▶ Required task
Find the lines holding the string "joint" in the data, then copy all of them.

▶ Material provided
☆ ☆ ☆ ☆ ☆

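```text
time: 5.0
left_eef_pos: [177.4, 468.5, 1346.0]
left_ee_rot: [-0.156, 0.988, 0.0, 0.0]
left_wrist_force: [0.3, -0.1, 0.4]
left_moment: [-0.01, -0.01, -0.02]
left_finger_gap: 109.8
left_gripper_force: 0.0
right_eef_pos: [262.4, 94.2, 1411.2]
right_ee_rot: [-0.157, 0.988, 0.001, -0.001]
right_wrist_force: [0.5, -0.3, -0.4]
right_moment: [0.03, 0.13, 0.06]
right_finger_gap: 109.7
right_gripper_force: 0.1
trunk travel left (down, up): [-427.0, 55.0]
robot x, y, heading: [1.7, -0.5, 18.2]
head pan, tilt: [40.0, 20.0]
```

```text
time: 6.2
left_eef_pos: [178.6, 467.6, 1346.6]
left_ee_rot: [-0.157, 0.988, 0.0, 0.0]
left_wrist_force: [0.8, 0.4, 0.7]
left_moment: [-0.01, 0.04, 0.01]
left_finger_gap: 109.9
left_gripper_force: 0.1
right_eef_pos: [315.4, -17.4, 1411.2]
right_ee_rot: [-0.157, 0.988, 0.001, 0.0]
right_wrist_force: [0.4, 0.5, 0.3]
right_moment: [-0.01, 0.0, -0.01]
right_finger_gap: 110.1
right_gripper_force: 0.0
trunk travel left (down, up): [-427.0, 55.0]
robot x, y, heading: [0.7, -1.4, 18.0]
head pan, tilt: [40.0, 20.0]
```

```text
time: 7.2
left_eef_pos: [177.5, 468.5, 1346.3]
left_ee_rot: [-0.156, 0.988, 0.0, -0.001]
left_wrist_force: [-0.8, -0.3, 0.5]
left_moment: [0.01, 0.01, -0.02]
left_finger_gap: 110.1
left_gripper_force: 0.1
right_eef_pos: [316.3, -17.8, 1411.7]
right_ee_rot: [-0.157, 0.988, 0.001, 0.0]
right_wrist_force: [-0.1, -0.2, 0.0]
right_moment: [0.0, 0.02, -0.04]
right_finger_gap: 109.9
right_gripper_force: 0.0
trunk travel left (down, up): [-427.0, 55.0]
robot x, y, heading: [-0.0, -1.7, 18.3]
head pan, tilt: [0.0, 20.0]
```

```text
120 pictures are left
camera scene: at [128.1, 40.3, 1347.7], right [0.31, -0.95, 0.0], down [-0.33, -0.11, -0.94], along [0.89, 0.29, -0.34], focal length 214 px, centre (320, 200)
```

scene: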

☆ ☆ ☆ ☆ ☆

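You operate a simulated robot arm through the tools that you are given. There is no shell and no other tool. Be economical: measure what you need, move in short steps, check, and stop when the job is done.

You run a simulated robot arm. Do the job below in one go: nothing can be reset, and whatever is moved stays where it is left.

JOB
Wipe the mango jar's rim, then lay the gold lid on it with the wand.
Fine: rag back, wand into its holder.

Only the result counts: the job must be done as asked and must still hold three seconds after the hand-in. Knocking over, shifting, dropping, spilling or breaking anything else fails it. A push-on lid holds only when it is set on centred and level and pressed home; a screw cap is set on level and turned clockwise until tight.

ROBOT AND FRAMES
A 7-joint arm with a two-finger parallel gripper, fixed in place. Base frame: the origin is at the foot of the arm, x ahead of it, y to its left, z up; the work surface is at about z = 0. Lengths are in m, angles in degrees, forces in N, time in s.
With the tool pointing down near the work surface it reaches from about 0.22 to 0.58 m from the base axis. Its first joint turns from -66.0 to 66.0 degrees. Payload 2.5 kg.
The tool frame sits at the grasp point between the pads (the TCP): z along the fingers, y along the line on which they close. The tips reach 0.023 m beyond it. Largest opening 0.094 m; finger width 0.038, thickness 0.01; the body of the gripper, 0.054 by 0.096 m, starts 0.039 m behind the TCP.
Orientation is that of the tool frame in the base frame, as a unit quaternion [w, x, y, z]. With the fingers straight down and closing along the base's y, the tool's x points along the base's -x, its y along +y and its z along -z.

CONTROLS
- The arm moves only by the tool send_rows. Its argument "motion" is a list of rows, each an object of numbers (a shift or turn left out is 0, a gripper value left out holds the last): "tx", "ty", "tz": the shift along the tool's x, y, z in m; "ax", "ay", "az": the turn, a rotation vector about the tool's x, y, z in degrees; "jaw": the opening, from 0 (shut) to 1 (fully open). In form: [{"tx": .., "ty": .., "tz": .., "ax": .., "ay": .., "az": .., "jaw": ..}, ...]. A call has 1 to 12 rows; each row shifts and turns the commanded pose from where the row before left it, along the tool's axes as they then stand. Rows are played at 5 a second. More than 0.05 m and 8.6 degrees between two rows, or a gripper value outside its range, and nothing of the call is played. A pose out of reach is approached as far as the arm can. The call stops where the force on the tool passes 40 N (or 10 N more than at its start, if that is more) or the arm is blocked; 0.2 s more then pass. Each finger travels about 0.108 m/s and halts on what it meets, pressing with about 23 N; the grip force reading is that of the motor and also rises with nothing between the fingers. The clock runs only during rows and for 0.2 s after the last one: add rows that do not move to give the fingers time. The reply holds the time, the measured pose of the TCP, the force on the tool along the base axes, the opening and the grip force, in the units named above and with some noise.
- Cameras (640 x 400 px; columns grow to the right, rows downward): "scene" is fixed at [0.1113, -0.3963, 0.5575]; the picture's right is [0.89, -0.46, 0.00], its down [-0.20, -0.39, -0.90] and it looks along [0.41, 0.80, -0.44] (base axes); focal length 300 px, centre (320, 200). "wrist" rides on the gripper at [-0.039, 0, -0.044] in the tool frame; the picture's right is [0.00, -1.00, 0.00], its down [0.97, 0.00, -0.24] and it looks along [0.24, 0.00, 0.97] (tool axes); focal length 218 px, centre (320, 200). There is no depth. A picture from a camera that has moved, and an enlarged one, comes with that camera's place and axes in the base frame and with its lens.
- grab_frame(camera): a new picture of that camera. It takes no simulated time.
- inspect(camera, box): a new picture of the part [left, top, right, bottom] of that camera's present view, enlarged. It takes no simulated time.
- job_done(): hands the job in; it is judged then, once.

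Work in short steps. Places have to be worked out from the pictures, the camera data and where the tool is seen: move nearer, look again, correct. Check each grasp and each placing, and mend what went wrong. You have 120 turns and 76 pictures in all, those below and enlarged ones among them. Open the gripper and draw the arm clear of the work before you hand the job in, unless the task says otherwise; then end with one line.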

☆ ☆ ☆ ☆ ☆

▶ Answer for the task
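A 7-joint arm with a two-finger parallel gripper, fixed in place. Base frame: the origin is at the foot of the arm, x ahead of it, y to its left, z up; the work surface is at about z = 0. Lengths are in m, angles in degrees, forces in N, time in s.
With the tool pointing down near the work surface it reaches from about 0.22 to 0.58 m from the base axis. Its first joint turns from -66.0 to 66.0 degrees. Payload 2.5 kg.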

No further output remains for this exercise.